In November 2009, we wrote about a Baltimore, MD, ordinance requiring crisis pregnancy centers to provide a disclaimer to potential customers stating the services provided at the center as well as services the center did not provide, such as abortion care.
Yesterday, the Women’s Health Policy Report reported that a federal court has ruled that the ordinance is unconstitutional. The Roman Catholic Archdiocese of Baltimore and the Greater Baltimore Center for Pregnancy Concerns challenged the ordinance, claiming that it violated the freedom of speech clause in the First Amendment. The court wrote:
“Whether a provider of pregnancy-related services is ‘pro-life’ or ‘pro-choice,’ it is for the provider — not the government — to decide when and how to discuss abortion and birth-control method. The government cannot, consistent with the First Amendment, require a ‘pro-life’ pregnancy-related service center to post a sign.”
The Center for Reproductive Rights and City of Baltimore are expected to appeal this decision.
The National Abortion Federation reports that it’s common for lawsuits to be brought against CPCs. Various attorneys have been successful in challenging these centers’ use of public funding under the First Amendment’s establishment of separation between church and state. In some states, attorneys have been victorious in changing the deceptive names of CPCs. Several states have almost identical laws to the Baltimore Ordinance.
In 1998, NAF’s Family Research Report showed that women faced with unwanted pregnancies often looked in the yellow pages for phrases and words like ‘clinic,’ ‘women’s center,’ and ‘medical,’ all words which CPCs use in advertisements. This ruling against the Baltimore Ordinance provides a setback to women’s rights to obtain truthful information about CPC services and ultimately condones CPCs’ tactics of harassing, bullying, and giving blatantly false information to women facing unplanned pregnancies.

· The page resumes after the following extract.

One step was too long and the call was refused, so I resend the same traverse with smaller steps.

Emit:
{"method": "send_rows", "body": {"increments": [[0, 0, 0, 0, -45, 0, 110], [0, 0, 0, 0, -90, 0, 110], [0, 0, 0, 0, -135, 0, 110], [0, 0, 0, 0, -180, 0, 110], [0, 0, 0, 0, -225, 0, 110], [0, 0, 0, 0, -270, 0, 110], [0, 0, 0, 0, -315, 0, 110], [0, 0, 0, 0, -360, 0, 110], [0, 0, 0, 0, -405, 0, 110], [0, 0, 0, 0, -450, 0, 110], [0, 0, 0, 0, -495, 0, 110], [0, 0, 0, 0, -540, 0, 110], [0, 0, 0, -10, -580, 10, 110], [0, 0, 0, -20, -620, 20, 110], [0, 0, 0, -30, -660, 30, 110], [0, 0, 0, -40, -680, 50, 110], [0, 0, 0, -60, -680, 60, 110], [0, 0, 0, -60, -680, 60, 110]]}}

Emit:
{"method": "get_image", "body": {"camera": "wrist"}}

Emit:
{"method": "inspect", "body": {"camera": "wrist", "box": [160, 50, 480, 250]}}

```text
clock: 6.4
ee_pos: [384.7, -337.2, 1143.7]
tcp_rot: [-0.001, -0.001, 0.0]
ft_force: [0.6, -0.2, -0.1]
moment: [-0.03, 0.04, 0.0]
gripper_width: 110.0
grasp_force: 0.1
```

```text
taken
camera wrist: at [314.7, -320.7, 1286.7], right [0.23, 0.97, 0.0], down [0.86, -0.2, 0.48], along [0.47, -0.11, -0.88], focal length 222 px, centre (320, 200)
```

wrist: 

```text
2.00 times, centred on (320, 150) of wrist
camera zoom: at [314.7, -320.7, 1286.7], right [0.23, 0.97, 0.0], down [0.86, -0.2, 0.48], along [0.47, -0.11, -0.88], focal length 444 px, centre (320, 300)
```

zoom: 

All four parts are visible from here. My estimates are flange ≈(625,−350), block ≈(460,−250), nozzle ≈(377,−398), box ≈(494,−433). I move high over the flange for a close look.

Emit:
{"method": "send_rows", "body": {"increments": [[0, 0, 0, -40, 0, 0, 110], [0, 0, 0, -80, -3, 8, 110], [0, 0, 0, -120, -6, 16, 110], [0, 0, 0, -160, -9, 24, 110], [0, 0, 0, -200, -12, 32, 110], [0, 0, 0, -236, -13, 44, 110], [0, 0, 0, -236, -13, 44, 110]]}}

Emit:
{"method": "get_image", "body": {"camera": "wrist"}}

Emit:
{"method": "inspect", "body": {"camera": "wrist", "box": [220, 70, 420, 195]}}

In Pennsylvania as in many other states, abortion providers are required to tell patients a whole list of prescribed information, even if the provider doesn’t believe the information to be true, relevant, or helpful to that particular patient. For example, the provider has to tell the patient that Medical Assistance benefits may be available to pay for childbirth-related medical expenses, even if the provider knows that Medical Assistance benefits are in fact NOT available for that particular patient. It’s hard to square this recent ruling with our abortion laws. Why is it unconstitutional to require a crisis pregnancy center to post a little sign disclosing basic information about its services, but perfectly OK to force abortion providers to distort their relationship with their patients through these detailed–and biased–forced counseling laws?